ESPN Makes Bad Call in Firing Legendary Jon Miller, Joe Morgan
With the furor of "The Decision" having calmed to a low roar, the pooh-bahs at the Worldwide Leader stepped right into another mess Monday by bouncing "Sunday Night Baseball's" Jon Miller and Joe Morgan from the booth when the new season starts next spring.
Norby Williamson, the ESPN executive who took the torrent of criticism this summer for the ill-advised, horribly executed one-hour special where LeBron James took an hour of company-donated prime time to announce that he was "taking my talent" to Miami, is apparently stepping forward to take the heat for casting Morgan and Miller adrift from the Sunday night booth after 21 years together.
In a statement released on Twitter, Williamson said, "Jon and Joe have contributed greatly to the success of Sunday Night Baseball for the past 21 seasons. Over the last two decades, Joe went from Hall of Fame player to one of his sport's top analysts and Jon's Hall of Fame voice and tremendous knowledge of the game have connected with baseball fans everywhere. We owe them our deepest thanks for an outstanding body of work."
With all due respect to Williamson, Miller and Morgan contributed greatly to the success of "Sunday Night Baseball" in the same way that Alan Alda and Wayne Rogers contributed greatly to the success of the sitcom "M*A*S*H." Sure, someone else could do the job, but certainly not better.
Miller, who received the Ford C. Frick Award this summer from the Baseball Hall of Fame for a brilliant career that has included stops in Boston, Texas, Baltimore and San Francisco, is at the top of virtually any list for best play-by-play man in any sport. His deft blend of knowledge and humor combined with a sublime ability to immediately get to the essence of a play are legendary. People in Baltimore still marvel at how Miller, from his perch in the visiting radio booth in Yankee Stadium, could spot that a fan, later identified as a 12-year-old boy named Jeffrey Meier, reached over and interfered with a Derek Jeter drive to right in Game 1 of the 1996 American League Championship Series, with the naked eye.

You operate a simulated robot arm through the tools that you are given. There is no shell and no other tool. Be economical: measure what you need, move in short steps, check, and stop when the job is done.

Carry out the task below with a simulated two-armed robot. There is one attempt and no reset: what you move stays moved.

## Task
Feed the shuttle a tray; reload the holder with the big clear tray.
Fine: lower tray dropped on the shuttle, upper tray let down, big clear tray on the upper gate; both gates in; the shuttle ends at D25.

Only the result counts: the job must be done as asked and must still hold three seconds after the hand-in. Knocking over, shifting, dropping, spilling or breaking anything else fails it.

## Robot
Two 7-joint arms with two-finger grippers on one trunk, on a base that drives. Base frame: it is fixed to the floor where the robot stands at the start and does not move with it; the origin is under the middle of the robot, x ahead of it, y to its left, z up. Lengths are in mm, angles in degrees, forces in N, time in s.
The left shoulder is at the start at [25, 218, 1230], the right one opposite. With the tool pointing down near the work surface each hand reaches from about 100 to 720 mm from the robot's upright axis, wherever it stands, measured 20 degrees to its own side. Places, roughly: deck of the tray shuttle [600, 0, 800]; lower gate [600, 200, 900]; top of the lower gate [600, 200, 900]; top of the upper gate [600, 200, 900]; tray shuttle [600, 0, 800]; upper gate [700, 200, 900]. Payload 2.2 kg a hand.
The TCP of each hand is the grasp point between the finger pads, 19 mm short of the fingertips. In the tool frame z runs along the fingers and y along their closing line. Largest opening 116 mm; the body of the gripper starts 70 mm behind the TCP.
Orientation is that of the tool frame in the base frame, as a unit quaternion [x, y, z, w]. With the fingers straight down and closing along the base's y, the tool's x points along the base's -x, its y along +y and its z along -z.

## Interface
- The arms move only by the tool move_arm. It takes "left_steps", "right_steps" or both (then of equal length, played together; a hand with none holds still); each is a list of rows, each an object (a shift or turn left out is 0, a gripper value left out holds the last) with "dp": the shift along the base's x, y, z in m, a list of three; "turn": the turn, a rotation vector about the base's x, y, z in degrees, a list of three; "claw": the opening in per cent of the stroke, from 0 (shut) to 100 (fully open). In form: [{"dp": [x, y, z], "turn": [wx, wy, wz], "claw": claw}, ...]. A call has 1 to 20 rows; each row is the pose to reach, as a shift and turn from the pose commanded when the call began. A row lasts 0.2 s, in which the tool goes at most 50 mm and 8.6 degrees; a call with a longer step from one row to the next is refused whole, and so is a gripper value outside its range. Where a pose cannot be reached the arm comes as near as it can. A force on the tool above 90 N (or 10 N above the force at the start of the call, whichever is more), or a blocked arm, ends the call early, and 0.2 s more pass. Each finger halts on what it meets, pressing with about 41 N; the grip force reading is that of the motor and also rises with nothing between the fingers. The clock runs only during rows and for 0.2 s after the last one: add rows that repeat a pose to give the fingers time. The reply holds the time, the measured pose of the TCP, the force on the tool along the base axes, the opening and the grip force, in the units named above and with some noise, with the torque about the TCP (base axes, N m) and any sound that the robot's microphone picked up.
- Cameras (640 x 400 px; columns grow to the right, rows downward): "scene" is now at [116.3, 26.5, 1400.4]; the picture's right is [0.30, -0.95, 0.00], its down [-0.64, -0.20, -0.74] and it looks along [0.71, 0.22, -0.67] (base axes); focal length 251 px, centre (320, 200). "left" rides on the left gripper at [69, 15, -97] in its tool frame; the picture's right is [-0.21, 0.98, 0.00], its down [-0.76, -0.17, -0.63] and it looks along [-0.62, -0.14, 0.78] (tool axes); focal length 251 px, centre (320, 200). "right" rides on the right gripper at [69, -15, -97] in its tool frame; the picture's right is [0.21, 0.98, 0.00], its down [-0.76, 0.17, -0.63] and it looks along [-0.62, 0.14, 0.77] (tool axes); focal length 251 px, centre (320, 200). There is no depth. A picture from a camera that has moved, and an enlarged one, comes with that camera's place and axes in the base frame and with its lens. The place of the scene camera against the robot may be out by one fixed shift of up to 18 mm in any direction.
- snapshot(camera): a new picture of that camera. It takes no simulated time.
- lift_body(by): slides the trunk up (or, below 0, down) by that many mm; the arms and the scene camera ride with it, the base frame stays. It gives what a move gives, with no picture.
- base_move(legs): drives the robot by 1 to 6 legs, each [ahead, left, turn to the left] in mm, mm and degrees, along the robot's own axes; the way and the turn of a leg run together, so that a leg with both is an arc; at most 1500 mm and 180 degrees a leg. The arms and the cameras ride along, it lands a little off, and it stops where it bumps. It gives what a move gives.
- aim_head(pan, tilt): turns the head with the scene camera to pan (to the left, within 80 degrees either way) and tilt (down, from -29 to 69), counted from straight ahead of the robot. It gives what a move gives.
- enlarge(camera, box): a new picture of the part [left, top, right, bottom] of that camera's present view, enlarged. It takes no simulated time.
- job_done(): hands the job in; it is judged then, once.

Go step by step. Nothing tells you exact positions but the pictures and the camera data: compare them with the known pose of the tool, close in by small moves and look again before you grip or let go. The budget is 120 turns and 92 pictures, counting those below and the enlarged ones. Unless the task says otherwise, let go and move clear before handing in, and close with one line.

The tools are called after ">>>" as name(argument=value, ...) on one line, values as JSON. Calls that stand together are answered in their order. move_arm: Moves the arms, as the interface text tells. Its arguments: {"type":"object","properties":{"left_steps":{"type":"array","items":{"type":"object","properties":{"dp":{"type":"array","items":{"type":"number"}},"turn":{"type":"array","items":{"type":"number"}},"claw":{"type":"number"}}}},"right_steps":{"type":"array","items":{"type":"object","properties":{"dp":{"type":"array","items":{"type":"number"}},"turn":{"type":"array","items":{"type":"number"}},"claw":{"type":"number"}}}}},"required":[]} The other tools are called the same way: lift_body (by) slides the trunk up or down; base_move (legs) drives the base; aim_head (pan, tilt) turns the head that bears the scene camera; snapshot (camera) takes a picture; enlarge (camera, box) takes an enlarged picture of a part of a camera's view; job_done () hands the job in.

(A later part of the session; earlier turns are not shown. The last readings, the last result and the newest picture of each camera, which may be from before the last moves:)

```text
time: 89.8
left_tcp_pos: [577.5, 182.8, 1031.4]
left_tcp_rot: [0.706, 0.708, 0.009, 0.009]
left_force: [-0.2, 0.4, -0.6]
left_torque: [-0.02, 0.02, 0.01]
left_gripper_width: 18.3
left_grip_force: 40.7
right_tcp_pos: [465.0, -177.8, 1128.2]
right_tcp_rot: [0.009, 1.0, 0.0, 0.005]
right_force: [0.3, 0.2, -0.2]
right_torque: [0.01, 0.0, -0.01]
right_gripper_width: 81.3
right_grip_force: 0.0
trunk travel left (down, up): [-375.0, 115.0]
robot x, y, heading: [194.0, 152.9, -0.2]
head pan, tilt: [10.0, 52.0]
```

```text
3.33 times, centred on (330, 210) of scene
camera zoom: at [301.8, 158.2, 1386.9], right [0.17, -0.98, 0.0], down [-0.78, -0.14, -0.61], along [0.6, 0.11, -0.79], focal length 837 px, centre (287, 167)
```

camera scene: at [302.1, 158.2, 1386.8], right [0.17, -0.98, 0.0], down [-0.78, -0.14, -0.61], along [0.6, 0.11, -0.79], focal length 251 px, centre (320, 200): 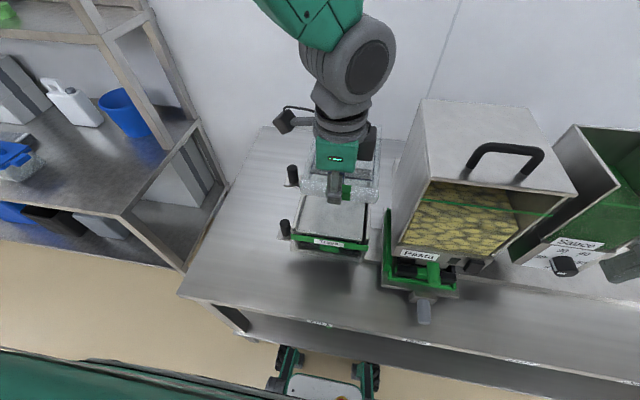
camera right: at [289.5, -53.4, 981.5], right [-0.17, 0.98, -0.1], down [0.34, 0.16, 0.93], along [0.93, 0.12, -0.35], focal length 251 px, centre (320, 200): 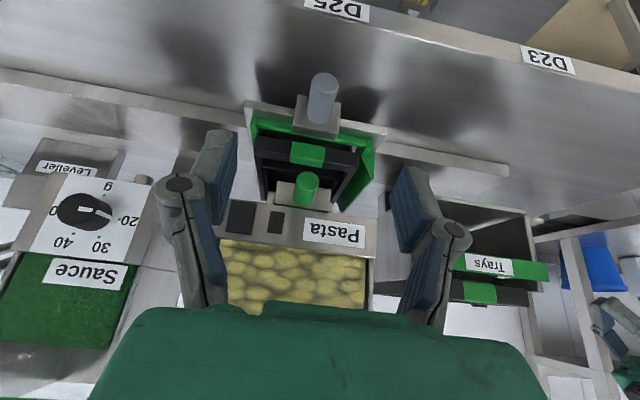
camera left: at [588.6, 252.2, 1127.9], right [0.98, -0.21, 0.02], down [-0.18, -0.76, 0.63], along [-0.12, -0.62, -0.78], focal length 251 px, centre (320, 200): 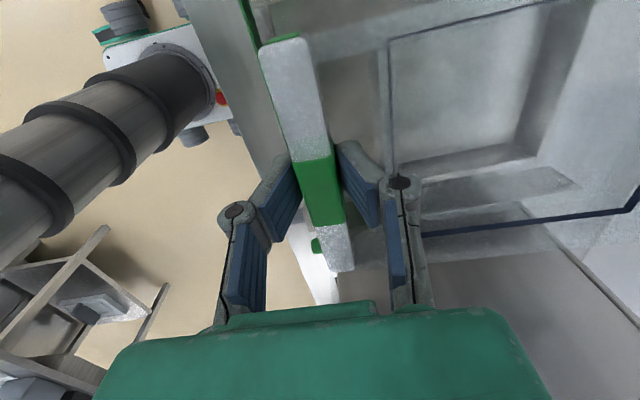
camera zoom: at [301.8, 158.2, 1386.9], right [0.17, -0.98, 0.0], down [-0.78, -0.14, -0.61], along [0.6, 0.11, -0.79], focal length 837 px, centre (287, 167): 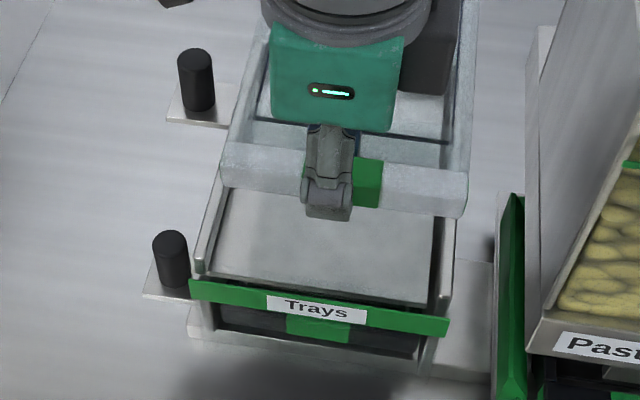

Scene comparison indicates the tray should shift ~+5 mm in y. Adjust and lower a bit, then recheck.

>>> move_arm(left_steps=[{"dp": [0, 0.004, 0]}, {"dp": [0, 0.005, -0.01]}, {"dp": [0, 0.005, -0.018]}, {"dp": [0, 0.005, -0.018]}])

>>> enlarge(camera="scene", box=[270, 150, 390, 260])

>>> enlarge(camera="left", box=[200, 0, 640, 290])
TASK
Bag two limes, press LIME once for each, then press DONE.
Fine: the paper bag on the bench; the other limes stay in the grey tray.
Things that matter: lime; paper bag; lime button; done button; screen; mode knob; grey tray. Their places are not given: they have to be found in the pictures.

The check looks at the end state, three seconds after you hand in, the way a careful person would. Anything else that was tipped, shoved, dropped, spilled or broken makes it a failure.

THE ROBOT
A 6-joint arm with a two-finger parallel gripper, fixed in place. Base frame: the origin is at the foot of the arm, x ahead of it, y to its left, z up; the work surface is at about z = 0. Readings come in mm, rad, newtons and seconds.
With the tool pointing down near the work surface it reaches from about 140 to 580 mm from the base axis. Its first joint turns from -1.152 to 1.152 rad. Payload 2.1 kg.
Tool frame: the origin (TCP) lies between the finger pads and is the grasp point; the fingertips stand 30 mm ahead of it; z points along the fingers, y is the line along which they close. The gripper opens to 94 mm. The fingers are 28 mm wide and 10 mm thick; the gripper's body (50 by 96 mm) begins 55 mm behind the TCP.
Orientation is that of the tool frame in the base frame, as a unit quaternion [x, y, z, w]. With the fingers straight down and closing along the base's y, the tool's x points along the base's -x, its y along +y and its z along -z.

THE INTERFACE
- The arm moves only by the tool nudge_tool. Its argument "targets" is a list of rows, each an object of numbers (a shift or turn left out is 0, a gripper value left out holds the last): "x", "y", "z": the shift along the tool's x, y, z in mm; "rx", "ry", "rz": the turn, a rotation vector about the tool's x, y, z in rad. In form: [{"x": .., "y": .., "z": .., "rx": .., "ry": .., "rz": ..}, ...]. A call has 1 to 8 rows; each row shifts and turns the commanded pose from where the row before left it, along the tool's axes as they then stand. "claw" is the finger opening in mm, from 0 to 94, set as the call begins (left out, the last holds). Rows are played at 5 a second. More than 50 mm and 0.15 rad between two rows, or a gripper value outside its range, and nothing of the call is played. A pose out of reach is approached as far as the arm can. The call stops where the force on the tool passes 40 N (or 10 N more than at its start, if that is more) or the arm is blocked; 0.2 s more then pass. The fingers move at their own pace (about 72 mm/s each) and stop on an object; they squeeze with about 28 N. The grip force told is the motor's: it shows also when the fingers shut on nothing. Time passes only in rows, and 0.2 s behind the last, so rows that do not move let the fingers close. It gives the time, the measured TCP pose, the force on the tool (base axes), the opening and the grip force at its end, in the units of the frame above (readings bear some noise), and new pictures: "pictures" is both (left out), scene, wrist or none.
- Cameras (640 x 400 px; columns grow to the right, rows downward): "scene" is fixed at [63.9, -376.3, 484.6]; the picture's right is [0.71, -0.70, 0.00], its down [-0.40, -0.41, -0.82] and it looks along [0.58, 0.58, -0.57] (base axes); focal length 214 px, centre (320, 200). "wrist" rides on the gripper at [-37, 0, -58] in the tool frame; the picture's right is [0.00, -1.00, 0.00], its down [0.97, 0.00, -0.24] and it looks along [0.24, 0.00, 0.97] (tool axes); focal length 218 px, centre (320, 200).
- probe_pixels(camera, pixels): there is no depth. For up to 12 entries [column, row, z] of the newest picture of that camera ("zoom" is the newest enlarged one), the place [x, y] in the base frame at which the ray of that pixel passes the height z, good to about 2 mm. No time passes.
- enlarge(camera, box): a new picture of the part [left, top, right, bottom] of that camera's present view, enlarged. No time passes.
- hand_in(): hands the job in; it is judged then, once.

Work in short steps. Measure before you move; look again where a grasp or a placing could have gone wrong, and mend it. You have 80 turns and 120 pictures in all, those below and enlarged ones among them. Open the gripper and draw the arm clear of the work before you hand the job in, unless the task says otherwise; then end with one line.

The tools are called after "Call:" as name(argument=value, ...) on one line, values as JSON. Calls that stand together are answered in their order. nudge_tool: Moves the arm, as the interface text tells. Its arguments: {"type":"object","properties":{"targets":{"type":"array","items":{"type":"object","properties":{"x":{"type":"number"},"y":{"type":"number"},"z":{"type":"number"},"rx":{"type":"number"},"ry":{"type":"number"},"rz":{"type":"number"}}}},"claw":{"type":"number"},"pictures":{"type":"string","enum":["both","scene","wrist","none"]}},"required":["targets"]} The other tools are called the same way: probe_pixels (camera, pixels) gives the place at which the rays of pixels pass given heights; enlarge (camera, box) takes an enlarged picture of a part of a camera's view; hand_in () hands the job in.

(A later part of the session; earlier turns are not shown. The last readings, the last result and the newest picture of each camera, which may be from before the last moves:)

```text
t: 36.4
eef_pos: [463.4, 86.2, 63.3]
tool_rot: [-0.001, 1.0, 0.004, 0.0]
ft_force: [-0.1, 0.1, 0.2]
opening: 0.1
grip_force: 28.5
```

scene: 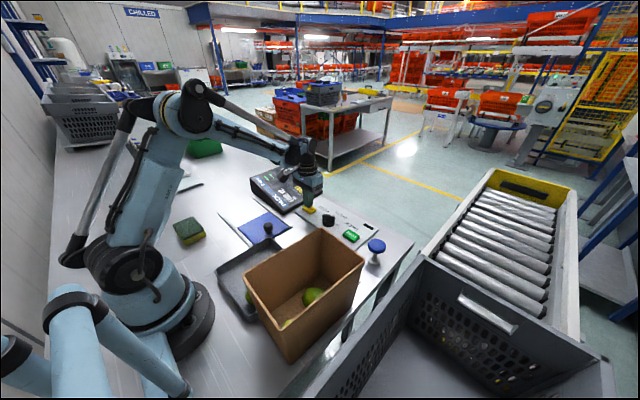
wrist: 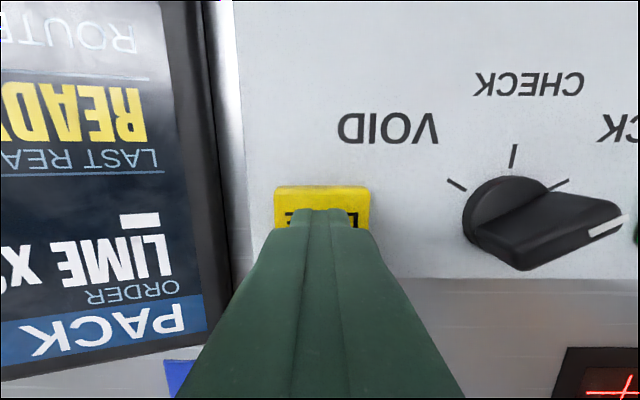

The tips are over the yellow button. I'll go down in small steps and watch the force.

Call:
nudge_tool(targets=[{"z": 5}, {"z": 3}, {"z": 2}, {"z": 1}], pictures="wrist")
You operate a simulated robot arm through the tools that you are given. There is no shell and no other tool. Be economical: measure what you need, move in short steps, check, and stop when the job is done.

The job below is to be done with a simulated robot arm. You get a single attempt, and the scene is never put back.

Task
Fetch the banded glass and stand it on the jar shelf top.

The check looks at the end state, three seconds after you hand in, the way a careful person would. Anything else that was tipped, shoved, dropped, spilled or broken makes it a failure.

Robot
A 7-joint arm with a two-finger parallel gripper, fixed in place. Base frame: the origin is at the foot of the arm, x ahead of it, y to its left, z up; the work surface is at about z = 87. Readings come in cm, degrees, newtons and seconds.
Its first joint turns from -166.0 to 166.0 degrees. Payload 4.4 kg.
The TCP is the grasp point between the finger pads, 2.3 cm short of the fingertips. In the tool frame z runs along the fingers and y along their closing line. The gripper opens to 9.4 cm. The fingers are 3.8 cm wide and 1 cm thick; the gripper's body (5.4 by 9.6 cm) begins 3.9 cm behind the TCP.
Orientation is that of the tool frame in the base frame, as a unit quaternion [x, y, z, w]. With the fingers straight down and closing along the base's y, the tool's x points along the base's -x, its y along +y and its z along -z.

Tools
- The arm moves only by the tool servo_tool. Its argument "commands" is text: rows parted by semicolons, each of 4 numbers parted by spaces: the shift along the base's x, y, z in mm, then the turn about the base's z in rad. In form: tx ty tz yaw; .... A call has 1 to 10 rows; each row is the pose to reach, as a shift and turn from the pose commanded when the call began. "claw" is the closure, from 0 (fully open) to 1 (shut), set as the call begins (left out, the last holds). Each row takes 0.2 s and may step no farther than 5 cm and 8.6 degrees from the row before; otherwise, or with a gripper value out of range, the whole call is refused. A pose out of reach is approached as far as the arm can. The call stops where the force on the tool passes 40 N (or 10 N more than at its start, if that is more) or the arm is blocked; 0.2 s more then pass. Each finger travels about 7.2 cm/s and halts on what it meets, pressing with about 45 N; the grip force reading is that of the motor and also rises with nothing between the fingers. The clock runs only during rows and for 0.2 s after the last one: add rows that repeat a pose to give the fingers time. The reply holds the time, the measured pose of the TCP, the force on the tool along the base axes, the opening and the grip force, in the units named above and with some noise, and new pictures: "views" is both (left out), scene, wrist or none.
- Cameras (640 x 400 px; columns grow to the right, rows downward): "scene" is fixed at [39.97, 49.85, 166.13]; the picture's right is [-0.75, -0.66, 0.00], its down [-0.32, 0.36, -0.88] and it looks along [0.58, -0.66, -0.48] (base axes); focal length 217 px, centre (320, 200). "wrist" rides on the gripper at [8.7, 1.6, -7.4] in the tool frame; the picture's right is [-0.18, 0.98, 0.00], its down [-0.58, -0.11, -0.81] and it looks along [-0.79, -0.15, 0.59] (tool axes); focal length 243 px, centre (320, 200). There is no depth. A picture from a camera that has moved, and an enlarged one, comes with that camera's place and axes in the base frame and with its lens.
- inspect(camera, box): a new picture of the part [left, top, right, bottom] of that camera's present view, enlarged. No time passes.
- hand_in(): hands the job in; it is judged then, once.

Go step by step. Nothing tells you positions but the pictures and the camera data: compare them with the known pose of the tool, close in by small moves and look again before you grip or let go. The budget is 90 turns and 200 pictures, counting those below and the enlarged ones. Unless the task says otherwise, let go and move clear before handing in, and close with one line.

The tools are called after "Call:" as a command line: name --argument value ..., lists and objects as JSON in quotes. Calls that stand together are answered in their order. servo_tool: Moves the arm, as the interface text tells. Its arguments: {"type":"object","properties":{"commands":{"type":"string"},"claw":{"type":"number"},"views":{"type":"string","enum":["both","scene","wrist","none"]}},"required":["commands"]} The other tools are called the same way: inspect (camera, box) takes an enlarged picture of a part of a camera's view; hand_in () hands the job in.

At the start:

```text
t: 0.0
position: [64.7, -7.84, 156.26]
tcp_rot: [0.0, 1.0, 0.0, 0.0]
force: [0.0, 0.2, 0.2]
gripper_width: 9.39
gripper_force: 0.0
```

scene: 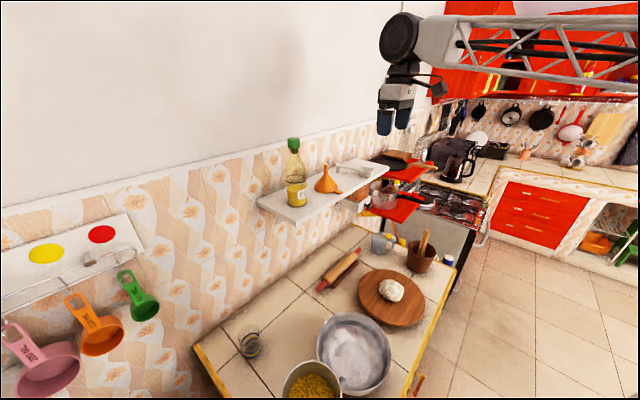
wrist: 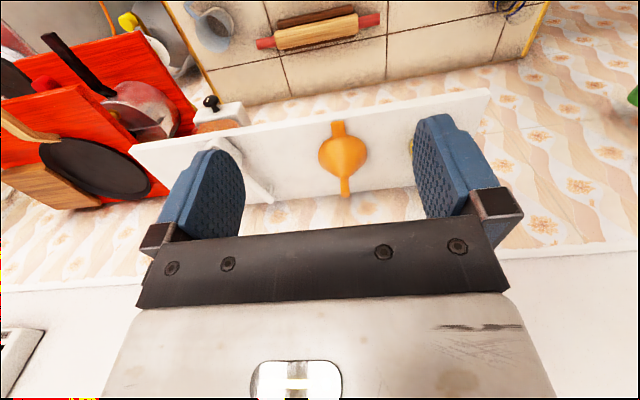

Meanwhile, Morgan, the Hall of Fame second baseman on those Cincinnati Reds "Big Red Machine" teams of the 1970s, has, despite the carping of some bloggers, been one of the best analysts in sports television, with a pair of Sports Emmys to his credit.
The pairing of Morgan and Miller was originally an odd one, as Miller's puckish sense of humor frequently went over the more strait-laced Morgan's head. However, over the years, the duo settled into a solid groove, and made the Sunday night telecast an entertaining one.
The duo made the transition to radio work, as they became the lead voices of ESPN Radio's postseason telecasts. Indeed, while the Giants were winning the World Series last week, Miller, the team's main radio announcer, and Morgan, who spent nine years as a Giants broadcaster, were working in the ESPN booth, apparently for the last time together.
Dan Shulman and Orel Hershiser, who joined Miller and Morgan in the television booth this year, are rumored to be first in line to replace them next spring, and they'll do fine. But that won't change the notion that ESPN made a colossal blunder by casting aside a talented team long before their run should have ended.
Hello, TBS or MLB Network. There are a couple of pretty good announcers available on the free-agent market. Don't waste any time. Sign them up now.